__Information shown__:
——————

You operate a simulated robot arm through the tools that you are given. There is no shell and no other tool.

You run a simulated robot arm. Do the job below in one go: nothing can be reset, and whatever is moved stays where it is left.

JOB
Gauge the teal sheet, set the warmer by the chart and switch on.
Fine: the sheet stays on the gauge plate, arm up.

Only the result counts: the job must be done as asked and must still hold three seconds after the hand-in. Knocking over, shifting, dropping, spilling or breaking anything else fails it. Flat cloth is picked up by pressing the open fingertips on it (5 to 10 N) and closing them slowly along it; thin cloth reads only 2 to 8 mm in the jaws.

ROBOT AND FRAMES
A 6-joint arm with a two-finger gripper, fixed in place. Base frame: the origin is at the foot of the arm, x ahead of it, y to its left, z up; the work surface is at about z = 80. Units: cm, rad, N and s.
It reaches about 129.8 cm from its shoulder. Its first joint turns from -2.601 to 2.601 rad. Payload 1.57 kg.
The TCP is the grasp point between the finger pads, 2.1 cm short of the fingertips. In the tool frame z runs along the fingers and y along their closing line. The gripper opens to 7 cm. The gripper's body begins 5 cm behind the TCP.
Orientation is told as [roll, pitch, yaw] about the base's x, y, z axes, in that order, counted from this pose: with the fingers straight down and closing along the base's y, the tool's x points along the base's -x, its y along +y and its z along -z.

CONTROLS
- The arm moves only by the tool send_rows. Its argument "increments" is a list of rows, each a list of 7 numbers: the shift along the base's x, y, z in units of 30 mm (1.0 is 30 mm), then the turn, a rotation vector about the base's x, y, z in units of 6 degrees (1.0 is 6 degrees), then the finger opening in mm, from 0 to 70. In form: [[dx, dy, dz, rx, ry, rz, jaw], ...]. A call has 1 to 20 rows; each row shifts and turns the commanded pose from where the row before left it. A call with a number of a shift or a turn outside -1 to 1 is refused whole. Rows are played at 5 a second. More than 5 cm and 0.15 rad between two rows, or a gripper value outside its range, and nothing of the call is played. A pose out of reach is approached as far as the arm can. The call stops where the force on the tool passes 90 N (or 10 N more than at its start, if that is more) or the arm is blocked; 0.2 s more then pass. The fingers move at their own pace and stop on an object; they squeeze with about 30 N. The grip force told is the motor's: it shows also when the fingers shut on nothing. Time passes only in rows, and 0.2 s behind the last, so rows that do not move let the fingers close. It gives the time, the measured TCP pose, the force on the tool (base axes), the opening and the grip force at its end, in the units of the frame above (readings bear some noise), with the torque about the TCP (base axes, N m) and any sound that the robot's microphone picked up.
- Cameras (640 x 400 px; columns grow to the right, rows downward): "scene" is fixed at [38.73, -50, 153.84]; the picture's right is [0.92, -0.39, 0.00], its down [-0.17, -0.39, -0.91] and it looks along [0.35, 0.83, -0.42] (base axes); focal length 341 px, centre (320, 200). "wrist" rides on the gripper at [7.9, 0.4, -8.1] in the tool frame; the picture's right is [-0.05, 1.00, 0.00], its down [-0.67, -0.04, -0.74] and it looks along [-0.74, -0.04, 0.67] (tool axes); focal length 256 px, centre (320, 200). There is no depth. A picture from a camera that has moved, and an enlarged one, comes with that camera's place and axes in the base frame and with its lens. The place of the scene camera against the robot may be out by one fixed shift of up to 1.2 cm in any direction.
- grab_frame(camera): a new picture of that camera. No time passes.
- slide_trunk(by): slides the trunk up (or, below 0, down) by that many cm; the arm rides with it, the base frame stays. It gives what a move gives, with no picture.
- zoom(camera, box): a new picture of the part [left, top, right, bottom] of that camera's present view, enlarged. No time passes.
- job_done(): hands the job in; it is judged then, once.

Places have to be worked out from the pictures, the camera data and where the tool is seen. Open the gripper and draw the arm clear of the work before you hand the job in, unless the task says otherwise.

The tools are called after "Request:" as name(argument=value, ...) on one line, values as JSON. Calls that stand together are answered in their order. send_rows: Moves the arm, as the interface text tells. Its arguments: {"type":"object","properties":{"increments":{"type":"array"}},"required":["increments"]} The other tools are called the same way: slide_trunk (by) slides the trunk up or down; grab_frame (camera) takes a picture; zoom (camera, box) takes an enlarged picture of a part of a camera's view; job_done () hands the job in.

——————

__Page excerpt__:

Jo Van Gogh-Bonger, the widow of Vincent van Gogh’s brother Theo decides to make Vincent world famous, using the many paintings she has left after her husband died. In this day and age Gina, a student, traces her work and story. A calmly paced story, so calm it felt as if the first two thirds were an introduction to the actual story. Yet a story that gets stronger towards the end. Read with much pleasure.

I bought this book by Swiss author Simone Meier last month in Zürich, when it had just been published.


Les pissenlits, Vincent van Gogh 1889, as we saw it in Winterthur the week I bought Die Entflammten about how Jo Van Gogh-Bonger shaped his legacy.

Swiss author and playwright, picked the book up in Zurich in 2024. I thoroughly enjoyed Die Erfindung des Ungehorsams (2021), the invention of disobedience, and read it in one sitting. Well told, many beautiful sentences. Three women in NYC, China and England are followed as they try to understand the world. Their stories are interwoven through the emergence of AI driven automatons grasping their true autonomy. One because she sees the future in Babbage’s machinery and determines how to program them, one making sex dolls in China that get fitted with AI, one hosting Manhattan dinner parties where she tells, invents?, a story and only the others eat. All three finding a way to break their constraints, and become disobedient to their surroundings. A multilayered work, as one critic Daniela Janser wrote, a poetic homage to the oldest programming language of all, imagination. I will probably buy her more recent work Vor aller Augen, before all eyes, soon.

Teenage boy lost connection to his world and starts blogging as a school project, or rather journal writing because he never publishes a thing. The reader spends 142 pages inside the teenagers journal and head. This being a teenager’s head there’s no narrative arc really, just teenage slang, angst and endless second-guessing of themself and others. This novella (billed as a novel) was originally published in 2017, I read the 2024 pocket version. I picked this book in German up in a Zürich book store this week from the Swiss literature section, where it was hailed as a recent ‘classic’. It was ok, mostly because it was short anyway, but not recommended. Had it been longer I probably would have left it unfinished. The reason it gained attention in Switzerland seems to be its use of teenage and informal language as an apparant novelty. I think in other languages that sort of thing is decades old, no?

It was like spring this week in Switzerland, and it was very pleasant to be outside. Wednesday we went to see the Rhine falls near Schaffhausen. There weren’t many people around. We walked across the railwaybridge to the other riverside for lunch in Neuenhausen. Along the right bank is a footpath with nice views of the falls. On the left bank, where we parked, the access to the viewpoints requires buying tickets. Looking around on the map where to explore next we spotted a photo museum in nearby Winterthur but it was between expositions. Instead we decided on visiting the Beim Stadthaus location of the Winterthur Kunstmuseum which has a collection of 20th century art.

——————

__Requirements__:
1. Both the line with "Gauge the teal" and the line with "A 6-joint arm" belong in the extract, along with every line between them; set down those lines exactly and only.
2. Add the next paragraphs of the page excerpt.

__Answers for the tasks__:
1.
Gauge the teal sheet, set the warmer by the chart and switch on.
Fine: the sheet stays on the gauge plate, arm up.

Only the result counts: the job must be done as asked and must still hold three seconds after the hand-in. Knocking over, shifting, dropping, spilling or breaking anything else fails it. Flat cloth is picked up by pressing the open fingertips on it (5 to 10 N) and closing them slowly along it; thin cloth reads only 2 to 8 mm in the jaws.

ROBOT AND FRAMES
A 6-joint arm with a two-finger gripper, fixed in place. Base frame: the origin is at the foot of the arm, x ahead of it, y to its left, z up; the work surface is at about z = 80. Units: cm, rad, N and s.

2.
We had the museum entirely to ourselves. We were the only three visitors. To enjoy at our leisure a wide range of works. It was great. In the 1916 museum building which also houses the natural museum, the halls are a bland beige and the works are presented without context, almost without information even. Just a name and a date. Being in there alone felt like discovering a forgotten wing of an old building that happened to have all these beautiful works of art in them. Or like being in a school building after hours when everyone else is gone. Being the only one in what is normally a frequented public building. Like you’re not supposed to be there, to have some personal time with all these works of art.

Van Gogh, Matisse, Monet, Giacometti, Calder, Arp, Mondriaan, Picasso, Braque and many more. Just us three to enjoy them, stand up close, talk about them. Walk away, come back to compare. Watch for a long time. No one also wanting their turn to look from the best angle, or trying to get a better picture.
Normally on public display, it became a fully private visit, which made it a very different quality of experience.
Who knew Winterthur held these unexpected treasures.

works by Van Gogh, Rodin, and Monet


Van Gogh and Rodin.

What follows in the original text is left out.